• **To be done**:
• A. Quote the selected text word for word, starting at "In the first" and ending with "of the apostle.".
• B. Go on with the selected text that begins "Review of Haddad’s" from its last line.

• **Selected text**:
┌────────

Review of Haddad’s Paul & Empire Criticism: Why and How?

In this book, Najeeb T. Haddad explores and critiques the scholarly trend of reading St. Paul and his letters in light of “empire criticism,” which he defines as “how” St. Paul “engages with the presence of Rome,” “how” he “offer[s] arguments for and against empire, and how Greco-Roman religion, especially imperial cult, could have influenced” him (2).

In the first chapter, “Paul, Politics, and Empire” (1–27), Haddad places “empire criticism” into its modern social context, the numerous military engagements and forever wars in which the United States of America remains embroiled. He, then, contextualizes Rome’s first century AD power structures and how she integrated and/or suppressed foreign peoples and their cults. Haddad concludes that Rome’s main goal with regard to her power and her attitude toward foreign peoples and their cults was to maintain her hegemony. He demonstrates that if any cult threatened that power, Rome suppressed it. One of these cults was Judaism, which gave birth to Christianity. Therefore, Haddad is adamant that one must understand St. Paul as a Second Temple Hellenistic Jew and the history of Roman-Jewish relations to understand the place of empire in the study of the apostle.

└────────

• **Collected material**:
┌────────

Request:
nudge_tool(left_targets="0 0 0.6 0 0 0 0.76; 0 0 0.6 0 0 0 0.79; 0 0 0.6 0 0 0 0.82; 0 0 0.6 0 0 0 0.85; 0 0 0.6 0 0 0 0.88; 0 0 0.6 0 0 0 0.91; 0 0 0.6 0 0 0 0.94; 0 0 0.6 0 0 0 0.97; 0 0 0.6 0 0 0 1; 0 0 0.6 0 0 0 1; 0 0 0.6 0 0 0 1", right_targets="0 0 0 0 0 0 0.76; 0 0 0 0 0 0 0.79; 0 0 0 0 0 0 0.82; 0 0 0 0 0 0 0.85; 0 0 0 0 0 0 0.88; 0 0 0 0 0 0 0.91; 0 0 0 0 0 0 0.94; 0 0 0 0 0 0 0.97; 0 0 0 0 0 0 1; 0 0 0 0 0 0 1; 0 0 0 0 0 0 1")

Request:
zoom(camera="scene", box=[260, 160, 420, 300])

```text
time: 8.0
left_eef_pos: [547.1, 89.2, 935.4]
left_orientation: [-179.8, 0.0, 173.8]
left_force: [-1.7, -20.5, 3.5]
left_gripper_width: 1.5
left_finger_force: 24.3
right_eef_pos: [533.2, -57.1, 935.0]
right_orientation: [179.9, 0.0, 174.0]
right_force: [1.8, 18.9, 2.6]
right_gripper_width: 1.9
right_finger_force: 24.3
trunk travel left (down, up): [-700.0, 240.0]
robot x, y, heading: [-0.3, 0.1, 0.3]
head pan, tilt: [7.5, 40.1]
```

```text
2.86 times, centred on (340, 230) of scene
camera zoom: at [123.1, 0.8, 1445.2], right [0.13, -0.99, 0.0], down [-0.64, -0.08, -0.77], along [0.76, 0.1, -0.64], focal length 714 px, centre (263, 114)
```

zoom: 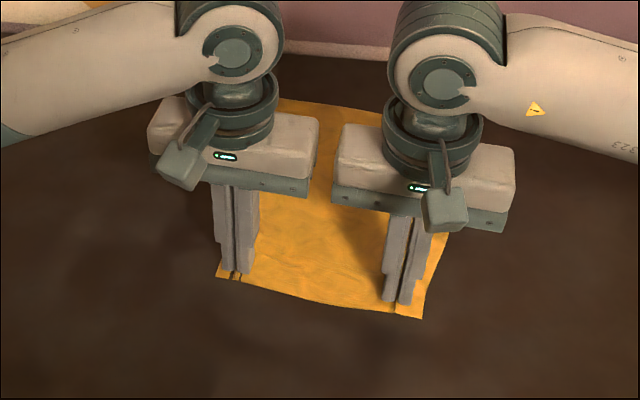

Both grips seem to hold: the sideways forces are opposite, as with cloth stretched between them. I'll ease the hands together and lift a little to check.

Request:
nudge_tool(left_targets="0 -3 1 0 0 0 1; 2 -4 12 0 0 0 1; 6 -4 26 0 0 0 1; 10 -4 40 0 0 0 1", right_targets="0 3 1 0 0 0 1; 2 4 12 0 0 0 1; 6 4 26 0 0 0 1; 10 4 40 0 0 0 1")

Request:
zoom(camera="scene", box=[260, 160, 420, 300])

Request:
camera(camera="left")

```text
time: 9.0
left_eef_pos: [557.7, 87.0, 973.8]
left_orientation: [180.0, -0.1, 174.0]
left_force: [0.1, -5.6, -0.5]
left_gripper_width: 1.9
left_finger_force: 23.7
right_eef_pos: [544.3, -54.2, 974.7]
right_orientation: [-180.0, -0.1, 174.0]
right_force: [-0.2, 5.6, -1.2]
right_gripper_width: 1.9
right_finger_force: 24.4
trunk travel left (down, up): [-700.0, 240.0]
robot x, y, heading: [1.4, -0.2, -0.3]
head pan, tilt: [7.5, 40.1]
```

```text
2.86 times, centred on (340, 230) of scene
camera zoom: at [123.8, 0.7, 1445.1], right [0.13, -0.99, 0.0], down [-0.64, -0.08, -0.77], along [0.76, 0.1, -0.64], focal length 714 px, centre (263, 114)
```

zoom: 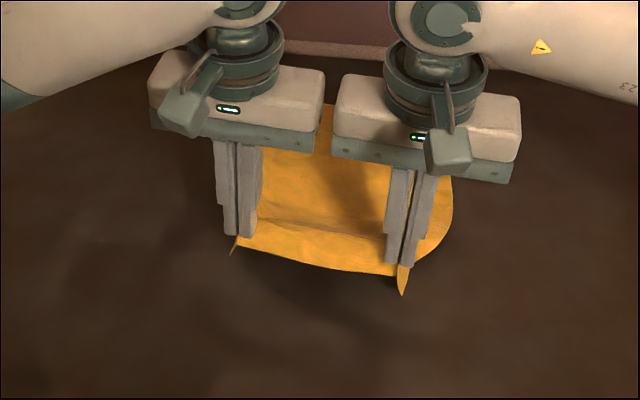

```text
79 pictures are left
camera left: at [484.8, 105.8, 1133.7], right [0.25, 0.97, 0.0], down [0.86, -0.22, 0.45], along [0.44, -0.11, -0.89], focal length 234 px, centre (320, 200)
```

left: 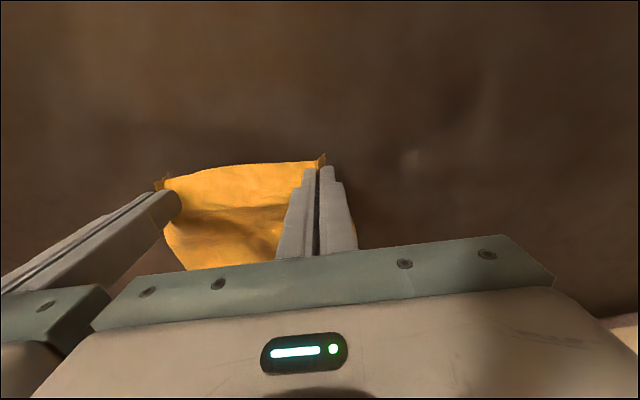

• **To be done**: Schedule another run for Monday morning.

└────────

• **Final results**:
• A.
In the first chapter, “Paul, Politics, and Empire” (1–27), Haddad places “empire criticism” into its modern social context, the numerous military engagements and forever wars in which the United States of America remains embroiled. He, then, contextualizes Rome’s first century AD power structures and how she integrated and/or suppressed foreign peoples and their cults. Haddad concludes that Rome’s main goal with regard to her power and her attitude toward foreign peoples and their cults was to maintain her hegemony. He demonstrates that if any cult threatened that power, Rome suppressed it. One of these cults was Judaism, which gave birth to Christianity. Therefore, Haddad is adamant that one must understand St. Paul as a Second Temple Hellenistic Jew and the history of Roman-Jewish relations to understand the place of empire in the study of the apostle.

• B.
The second chapter, “Methods of Empire Criticism in Paul” (28–51), explores and critiques three non-exclusive “sections” of empire criticism: “polemical parallelism” advocated by Adolf Deissmann and N. T. Wright, “imperial cult” advanced by Karl P. Donfried, Richard Horsley, and Bruce Winter, and “hidden criticism” endorsed by Wright and Horsley. Concerning the first, Haddad proposes that parallelism does not necessarily equal a polemic. With regard to the second, he contends that these scholars work with an improper understanding of “imperial cult” and he agrees with Colin Miller that the “imperial cult” did not have a central place in most cities in which St. Paul established nascent Christian congregations. Finally, Haddad picks apart the underlying assumptions of “hidden criticism,” which he says stems from a failure of the first two “sections” to produce a convincing “empire critical” reading of St. Paul.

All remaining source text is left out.